PROBLEM DESCRIPTION: Write out the whole listing word for word. Give them as a JSON list of strings, one for each line, with blank lines left out.

— START SOURCE EXCERPT —

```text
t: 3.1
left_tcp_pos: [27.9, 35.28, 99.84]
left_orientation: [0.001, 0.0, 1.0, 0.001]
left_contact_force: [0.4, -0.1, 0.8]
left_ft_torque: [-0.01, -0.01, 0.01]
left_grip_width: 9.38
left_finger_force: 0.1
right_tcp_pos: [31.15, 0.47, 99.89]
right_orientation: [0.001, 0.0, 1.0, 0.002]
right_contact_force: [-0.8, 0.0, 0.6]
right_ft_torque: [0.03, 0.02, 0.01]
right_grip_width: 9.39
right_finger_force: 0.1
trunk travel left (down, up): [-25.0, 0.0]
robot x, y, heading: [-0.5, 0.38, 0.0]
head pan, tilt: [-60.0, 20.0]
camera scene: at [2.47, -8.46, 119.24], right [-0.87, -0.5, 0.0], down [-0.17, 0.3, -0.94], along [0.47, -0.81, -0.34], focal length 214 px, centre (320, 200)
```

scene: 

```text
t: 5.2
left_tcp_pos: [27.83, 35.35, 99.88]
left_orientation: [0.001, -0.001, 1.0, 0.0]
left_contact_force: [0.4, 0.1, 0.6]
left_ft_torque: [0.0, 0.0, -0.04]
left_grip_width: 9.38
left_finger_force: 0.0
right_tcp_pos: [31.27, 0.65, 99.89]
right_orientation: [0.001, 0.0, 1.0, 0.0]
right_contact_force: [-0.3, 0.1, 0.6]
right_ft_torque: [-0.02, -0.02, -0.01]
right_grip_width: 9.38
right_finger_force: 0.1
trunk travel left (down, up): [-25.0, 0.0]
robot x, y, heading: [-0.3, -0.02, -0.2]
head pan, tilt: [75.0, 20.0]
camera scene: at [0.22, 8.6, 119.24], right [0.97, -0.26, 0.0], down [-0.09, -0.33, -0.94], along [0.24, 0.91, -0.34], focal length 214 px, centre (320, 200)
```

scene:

— END SOURCE EXCERPT —

CORRECT RESULT:
[
  "```text",
  "t: 3.1",
  "left_tcp_pos: [27.9, 35.28, 99.84]",
  "left_orientation: [0.001, 0.0, 1.0, 0.001]",
  "left_contact_force: [0.4, -0.1, 0.8]",
  "left_ft_torque: [-0.01, -0.01, 0.01]",
  "left_grip_width: 9.38",
  "left_finger_force: 0.1",
  "right_tcp_pos: [31.15, 0.47, 99.89]",
  "right_orientation: [0.001, 0.0, 1.0, 0.002]",
  "right_contact_force: [-0.8, 0.0, 0.6]",
  "right_ft_torque: [0.03, 0.02, 0.01]",
  "right_grip_width: 9.39",
  "right_finger_force: 0.1",
  "trunk travel left (down, up): [-25.0, 0.0]",
  "robot x, y, heading: [-0.5, 0.38, 0.0]",
  "head pan, tilt: [-60.0, 20.0]",
  "camera scene: at [2.47, -8.46, 119.24], right [-0.87, -0.5, 0.0], down [-0.17, 0.3, -0.94], along [0.47, -0.81, -0.34], focal length 214 px, centre (320, 200)",
  "```",
  "scene: ",
  "```text",
  "t: 5.2",
  "left_tcp_pos: [27.83, 35.35, 99.88]",
  "left_orientation: [0.001, -0.001, 1.0, 0.0]",
  "left_contact_force: [0.4, 0.1, 0.6]",
  "left_ft_torque: [0.0, 0.0, -0.04]",
  "left_grip_width: 9.38",
  "left_finger_force: 0.0",
  "right_tcp_pos: [31.27, 0.65, 99.89]",
  "right_orientation: [0.001, 0.0, 1.0, 0.0]",
  "right_contact_force: [-0.3, 0.1, 0.6]",
  "right_ft_torque: [-0.02, -0.02, -0.01]",
  "right_grip_width: 9.38",
  "right_finger_force: 0.1",
  "trunk travel left (down, up): [-25.0, 0.0]",
  "robot x, y, heading: [-0.3, -0.02, -0.2]",
  "head pan, tilt: [75.0, 20.0]",
  "camera scene: at [0.22, 8.6, 119.24], right [0.97, -0.26, 0.0], down [-0.09, -0.33, -0.94], along [0.24, 0.91, -0.34], focal length 214 px, centre (320, 200)",
  "```",
  "scene:"
]